Monday, June 9, 2014

The Writer Will Take Your Questions Now #289 -- Favorite Last Words (Novels)

What are you favorite closing lines and endings from novel?

"So we beat on, boats against the current, borne back ceaselessly into the past."
-- F. Scott Fitzgerald, The Great Gatsby

"“Oh, Jake,” Brett said, “we could have had such a damned good time together.” Ahead was a mounted policeman in khaki directing traffic. He raised his baton. The car slowed suddenly pressing Brett against me. “Yes,” I said. “Isn’t it pretty to think so?”
-- Ernest Hemingway, The Sun Also Rises

"He was soon borne away by the waves, and lost in darkness and distance."
 -- Mary Shelley, Frankenstein; or, The Modern Prometheus

"She sat staring with her eyes shut, into his eyes, and felt as if she had finally got to the beginning of something she couldn't begin, and she saw him moving farther and farther away, farther and farther into the darkness until he was the pin point of light."
-- Flannery O’Connor, Wise Blood

So much of life in its meshes!

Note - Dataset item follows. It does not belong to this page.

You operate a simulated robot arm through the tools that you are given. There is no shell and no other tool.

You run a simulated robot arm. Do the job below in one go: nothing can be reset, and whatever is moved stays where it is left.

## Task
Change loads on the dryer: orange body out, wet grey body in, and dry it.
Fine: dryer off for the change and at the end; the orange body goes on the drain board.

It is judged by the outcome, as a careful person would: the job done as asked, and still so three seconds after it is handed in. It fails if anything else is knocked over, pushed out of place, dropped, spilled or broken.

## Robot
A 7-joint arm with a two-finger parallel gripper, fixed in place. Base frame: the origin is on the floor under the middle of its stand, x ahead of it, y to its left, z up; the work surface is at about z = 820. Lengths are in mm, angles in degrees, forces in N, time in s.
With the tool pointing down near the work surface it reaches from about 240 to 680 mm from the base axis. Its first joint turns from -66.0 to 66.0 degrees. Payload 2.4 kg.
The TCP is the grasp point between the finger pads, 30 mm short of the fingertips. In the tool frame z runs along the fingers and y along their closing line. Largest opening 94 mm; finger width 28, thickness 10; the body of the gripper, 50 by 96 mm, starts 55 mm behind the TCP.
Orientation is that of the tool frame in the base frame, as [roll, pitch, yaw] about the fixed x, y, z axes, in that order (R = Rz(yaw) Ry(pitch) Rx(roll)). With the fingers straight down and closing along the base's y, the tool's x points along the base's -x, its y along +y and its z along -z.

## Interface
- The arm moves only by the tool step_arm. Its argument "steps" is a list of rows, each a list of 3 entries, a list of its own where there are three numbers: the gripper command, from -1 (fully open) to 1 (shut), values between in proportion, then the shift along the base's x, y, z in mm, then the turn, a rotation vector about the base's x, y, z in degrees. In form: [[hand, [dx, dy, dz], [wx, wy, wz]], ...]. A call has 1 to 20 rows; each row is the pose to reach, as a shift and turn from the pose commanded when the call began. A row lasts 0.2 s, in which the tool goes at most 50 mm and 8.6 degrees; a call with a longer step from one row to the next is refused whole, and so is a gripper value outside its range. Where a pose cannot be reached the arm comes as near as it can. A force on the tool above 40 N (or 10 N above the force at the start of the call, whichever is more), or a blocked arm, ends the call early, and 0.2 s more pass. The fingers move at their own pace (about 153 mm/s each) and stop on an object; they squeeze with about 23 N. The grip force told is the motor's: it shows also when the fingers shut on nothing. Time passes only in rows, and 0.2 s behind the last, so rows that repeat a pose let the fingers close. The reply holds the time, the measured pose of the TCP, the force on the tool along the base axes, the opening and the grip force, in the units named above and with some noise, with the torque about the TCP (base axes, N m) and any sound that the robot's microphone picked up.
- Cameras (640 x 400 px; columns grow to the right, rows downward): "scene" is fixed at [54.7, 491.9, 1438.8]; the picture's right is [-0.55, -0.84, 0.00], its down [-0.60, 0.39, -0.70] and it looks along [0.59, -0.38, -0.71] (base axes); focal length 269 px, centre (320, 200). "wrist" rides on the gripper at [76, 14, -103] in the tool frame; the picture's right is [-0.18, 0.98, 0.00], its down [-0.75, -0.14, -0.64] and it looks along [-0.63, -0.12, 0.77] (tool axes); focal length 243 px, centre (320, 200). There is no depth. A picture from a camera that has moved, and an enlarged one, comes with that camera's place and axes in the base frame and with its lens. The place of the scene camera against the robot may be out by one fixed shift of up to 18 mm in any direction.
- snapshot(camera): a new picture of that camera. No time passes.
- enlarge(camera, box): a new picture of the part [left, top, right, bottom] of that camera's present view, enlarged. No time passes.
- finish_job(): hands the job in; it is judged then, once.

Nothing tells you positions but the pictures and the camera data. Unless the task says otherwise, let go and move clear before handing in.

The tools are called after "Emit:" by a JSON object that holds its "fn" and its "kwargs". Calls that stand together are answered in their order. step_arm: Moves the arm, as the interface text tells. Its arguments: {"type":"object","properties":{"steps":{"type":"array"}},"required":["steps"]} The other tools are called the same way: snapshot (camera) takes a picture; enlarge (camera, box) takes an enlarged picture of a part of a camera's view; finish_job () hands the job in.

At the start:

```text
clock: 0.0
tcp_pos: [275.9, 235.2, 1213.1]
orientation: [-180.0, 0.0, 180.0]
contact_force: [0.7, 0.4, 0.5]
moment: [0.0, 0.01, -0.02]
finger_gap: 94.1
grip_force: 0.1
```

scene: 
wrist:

She called in her soul to come and see.
-- Zora Neale Hurston, Their Eyes Were Watching God

"If I were a younger man, I would write a history of human stupidity; and I would climb to the top of Mount McCabe and lie down on my back with my history for a pillow; and I would take from the ground some of the blue-white poison that makes statues of men; and I would make a statue of myself, lying on my back, grinning horribly, and thumbing my nose at You Know Who."
-- Kurt Vonngut, Cat's Cradle

"A baby cried, a world began.
"Heart action dropping!"
(Jake? Eunice?) (Here, Boss! Grab on! There! We've got you.) (Is it a boy or a girl?) (Who cares, Johann-it's a baby! 'One for all and all for one!')
An old world vanished and then there was none."
-- Robert Heinlein, I Will Fear No Evil

"On the way downtown I stopped at a bar and had a couple of double Scotches. They didn't do me any good. All they did was make me think of Silver-Wig, and I never saw her again."
-- Raymond Chandler, The Big Sleep

"She pulled a gun out of her bag when he was taking her in, and shot him three times. Then she used her last two bullets on herself. Velma was tired of running away."